-- BEGIN SELECTED EXTRACT --
谷川俊太郎質問箱  冬だよ! ツアー質問箱の巻
その4 外国からやってきたみなさん、 谷川俊太郎さんに訊きたいことはありませんか?
ここは、東京・南麻布にある
テンプル大学ジャパンキャンパス。
その教室のひとつに、
我々ツアー質問箱チームは
おじゃましています。
今回は、海外からやってきた方たちに
「谷川俊太郎質問箱」の質問集めに
ご協力いただこうと考えているのです。

ご参加くださったのは、おふたり。
サウジアラビア出身の
Abrar Abdulmanan Barr
(アブラール・アブドゥルマナン・バール)さんと、
カナダ出身の
David Jones(デービッド・ジョーンズ)さんです。

まず、いっしょうけんめい主旨を説明します。

おふたりとも、緊張気味?
それとも困惑気味?

アブラールさんは、留学中の学生さん。
現在23歳で、4年前に日本にやってきました。
いっぽうデービッドさんは
テンプル大学ジャパンキャンパスで
学生サービスコーディネイターとして
働いていらっしゃいます。
日本に来て6年、現在27歳だそうです。

左がデービッドさん、右がアブラールさん。

では‥‥まずみなさんの
お国自慢をうかがっていいでしょうか。

「お国自慢?」

はい。お願いします。

「お国自慢‥‥そうですね‥‥」

「私は教育に興味があります。
 というのも、私の国サウジアラビアは
 教育、特に女性の教育について
 いろいろな取組みをしているからです。
 来年から、早稲田大学で
 日本とサウジアラビアの女性教育を比較研究して、
 修士課程を取る予定です」

サウジアラビアは、
女性の教育について
とても力を入れているんですね。
-- END SELECTED EXTRACT --
-- BEGIN SUPPLIED INFORMATION --
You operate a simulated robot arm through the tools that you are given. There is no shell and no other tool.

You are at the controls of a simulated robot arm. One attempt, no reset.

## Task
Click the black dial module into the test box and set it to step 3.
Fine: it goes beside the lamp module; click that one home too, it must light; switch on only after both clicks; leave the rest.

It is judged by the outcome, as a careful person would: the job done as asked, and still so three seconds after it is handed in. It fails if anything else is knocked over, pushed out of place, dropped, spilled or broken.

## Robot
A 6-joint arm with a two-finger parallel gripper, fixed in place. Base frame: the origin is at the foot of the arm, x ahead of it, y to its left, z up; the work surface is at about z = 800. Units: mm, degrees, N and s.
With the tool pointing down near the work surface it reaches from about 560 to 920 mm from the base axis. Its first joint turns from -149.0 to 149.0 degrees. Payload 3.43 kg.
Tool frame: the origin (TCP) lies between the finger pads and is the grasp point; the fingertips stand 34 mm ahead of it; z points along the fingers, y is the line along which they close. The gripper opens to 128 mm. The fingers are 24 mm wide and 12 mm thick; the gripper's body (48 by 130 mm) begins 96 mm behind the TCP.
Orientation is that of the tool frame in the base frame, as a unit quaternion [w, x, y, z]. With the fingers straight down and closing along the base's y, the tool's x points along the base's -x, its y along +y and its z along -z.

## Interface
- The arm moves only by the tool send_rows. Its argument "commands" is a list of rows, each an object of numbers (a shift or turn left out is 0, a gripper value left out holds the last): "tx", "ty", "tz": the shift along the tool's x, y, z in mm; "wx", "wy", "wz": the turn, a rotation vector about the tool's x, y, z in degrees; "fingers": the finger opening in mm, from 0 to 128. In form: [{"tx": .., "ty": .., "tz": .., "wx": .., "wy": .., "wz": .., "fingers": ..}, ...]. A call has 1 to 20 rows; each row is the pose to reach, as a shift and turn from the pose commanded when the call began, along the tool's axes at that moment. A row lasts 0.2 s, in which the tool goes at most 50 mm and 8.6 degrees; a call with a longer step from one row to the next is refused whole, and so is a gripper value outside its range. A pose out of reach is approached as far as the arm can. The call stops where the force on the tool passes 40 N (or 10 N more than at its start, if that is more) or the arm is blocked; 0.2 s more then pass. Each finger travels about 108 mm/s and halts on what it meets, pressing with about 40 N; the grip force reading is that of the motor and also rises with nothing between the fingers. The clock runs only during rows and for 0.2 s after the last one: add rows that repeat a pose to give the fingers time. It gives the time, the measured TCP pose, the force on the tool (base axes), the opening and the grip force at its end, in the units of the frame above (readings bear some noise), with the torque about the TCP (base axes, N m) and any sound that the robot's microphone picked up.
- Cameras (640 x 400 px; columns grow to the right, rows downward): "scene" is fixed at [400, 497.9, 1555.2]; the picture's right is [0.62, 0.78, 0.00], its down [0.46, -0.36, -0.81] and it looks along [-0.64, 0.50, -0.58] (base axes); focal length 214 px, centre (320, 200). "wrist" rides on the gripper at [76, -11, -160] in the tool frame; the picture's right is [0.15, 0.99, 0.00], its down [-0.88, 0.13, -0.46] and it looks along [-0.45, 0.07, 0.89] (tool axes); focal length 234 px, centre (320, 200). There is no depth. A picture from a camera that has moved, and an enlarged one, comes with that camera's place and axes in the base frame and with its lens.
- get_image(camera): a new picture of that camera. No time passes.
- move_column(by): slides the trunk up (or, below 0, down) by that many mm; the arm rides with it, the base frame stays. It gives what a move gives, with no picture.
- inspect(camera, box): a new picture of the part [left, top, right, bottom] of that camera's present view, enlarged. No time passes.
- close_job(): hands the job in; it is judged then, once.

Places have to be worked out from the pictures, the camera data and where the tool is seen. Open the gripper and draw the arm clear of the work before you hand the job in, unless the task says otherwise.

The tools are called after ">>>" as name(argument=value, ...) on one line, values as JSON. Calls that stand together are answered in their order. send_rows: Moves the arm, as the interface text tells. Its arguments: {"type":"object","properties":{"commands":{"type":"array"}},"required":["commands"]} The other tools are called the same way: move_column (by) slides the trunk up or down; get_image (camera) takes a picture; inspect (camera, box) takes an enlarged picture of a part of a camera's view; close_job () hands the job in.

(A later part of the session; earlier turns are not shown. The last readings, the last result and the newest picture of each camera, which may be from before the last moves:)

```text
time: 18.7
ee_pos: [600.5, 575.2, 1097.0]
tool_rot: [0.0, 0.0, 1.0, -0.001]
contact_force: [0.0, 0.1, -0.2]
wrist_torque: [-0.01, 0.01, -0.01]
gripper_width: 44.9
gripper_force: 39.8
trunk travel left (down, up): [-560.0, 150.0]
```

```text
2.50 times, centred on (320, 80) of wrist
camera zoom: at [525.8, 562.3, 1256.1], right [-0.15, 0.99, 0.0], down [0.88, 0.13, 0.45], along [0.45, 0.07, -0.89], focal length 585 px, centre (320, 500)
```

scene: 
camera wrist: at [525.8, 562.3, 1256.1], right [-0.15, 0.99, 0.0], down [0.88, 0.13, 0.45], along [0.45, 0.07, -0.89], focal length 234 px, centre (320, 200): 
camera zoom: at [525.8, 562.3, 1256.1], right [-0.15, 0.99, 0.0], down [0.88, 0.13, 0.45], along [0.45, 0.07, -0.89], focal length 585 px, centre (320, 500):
-- END SUPPLIED INFORMATION --
-- BEGIN SUPPLIED INFORMATION --
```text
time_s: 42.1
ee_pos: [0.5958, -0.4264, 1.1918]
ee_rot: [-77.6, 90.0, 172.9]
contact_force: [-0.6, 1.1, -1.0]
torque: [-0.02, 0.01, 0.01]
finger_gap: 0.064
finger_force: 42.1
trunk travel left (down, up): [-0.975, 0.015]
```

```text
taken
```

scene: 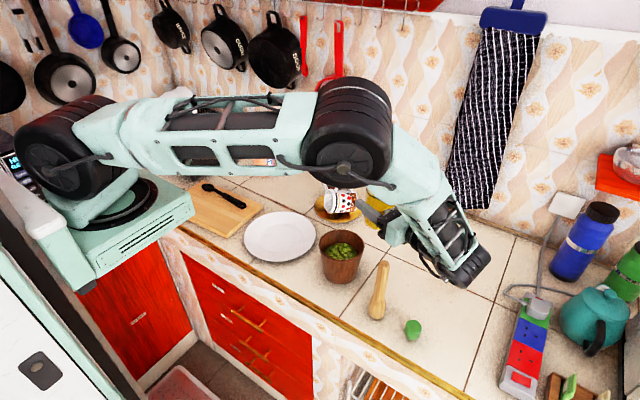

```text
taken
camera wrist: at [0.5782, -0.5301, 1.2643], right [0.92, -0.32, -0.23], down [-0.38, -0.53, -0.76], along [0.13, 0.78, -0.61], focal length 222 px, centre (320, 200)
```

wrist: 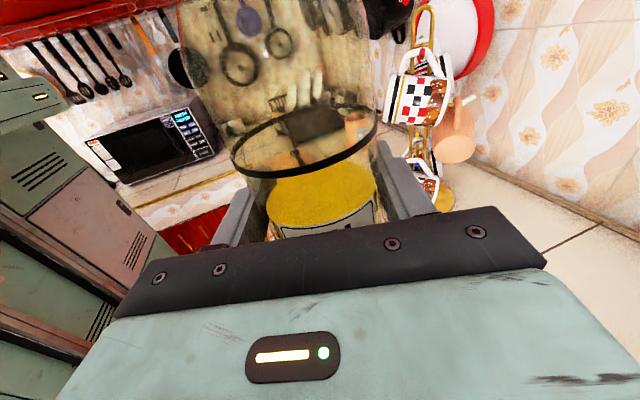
-- END SUPPLIED INFORMATION --
## [AIM]
Add the next paragraphs of the selected extract.

## [TASK RESULT]
つづいて、カナダ出身のデービッドさん。

「カナダは自然が美しいことで有名です。
 ぼくは、カナダが移民によって作られた国という
 バックグラウンドがあるなかで
 それぞれの文化の違いを尊重して
 受け入れているところが好きです。
 そのことは、カナダという国の
 大きなアイデンティティだと思っています」

すばらしいお国自慢を
ありがとうございます。

それでは、今日の本題へ。
日本の詩人、谷川俊太郎さんへの
質問を集めているのですが。

「はい、お話はうかがっています。
 それで、考えてきたのですけれども」

メモ帳を取り出すアブラールさん。

「あの‥‥ほんとうに訊きたいことなので、
 訊きます」

はい、お願いします。

「谷川さんについて、私が知っている範囲では‥‥
 彼はたくさんの翻訳をされていると思います。
 そこで、私の質問は、
 言語の違いが、言葉の美(beauty)に与える
 影響(impact)は何ですか、ということです。
 ある人が母国語で書いたものを
 ちがう日本語という母国語に訳すときに
 言葉のニュアンスをそのまま持ってきて、
 もとの言語がわからない人たちに
 うまく伝えることは難しいと思うのです。

 違う言語を話す人が、
 同じ考え方をすることは難しい。
 たとえば、
 私がアラビア文化に関することを
 自分の母国語で言ったとしても、
 みなさんは、その意味をそのまま
 日本語にして理解することは
 できないのではないでしょうか。

 私の国は、詩に対して
 とてもとても、関心があります。
 私個人としても、
 このことについては、
 とても興味を持っています。

 谷川さんは、翻訳の分野で
 たくさんの優れた出版に携わっていらっしゃいます。
 このことについて、
 なにか秘密があるのではないかと
 思っています。
 ぜひ、そのことについておうかがいしたいのです」

‥‥アブラールさん。

「はい」

私たちも、それは
訊いてみたかったです。

「そうですか!」

「それは、よかったです」

デービッドさんは、
かなり日本語をお話しになりますが、
そのあたりは
どのように考えていらっしゃいますか?

日本語の勉強法のセミナーなども
開いているデービッドさん。

「はい。日本語は、英語やほかの言語と
 基本的にとてもちがうので、
 日本語の言語がもつ美しさを翻訳するのは、
 難しいと思います。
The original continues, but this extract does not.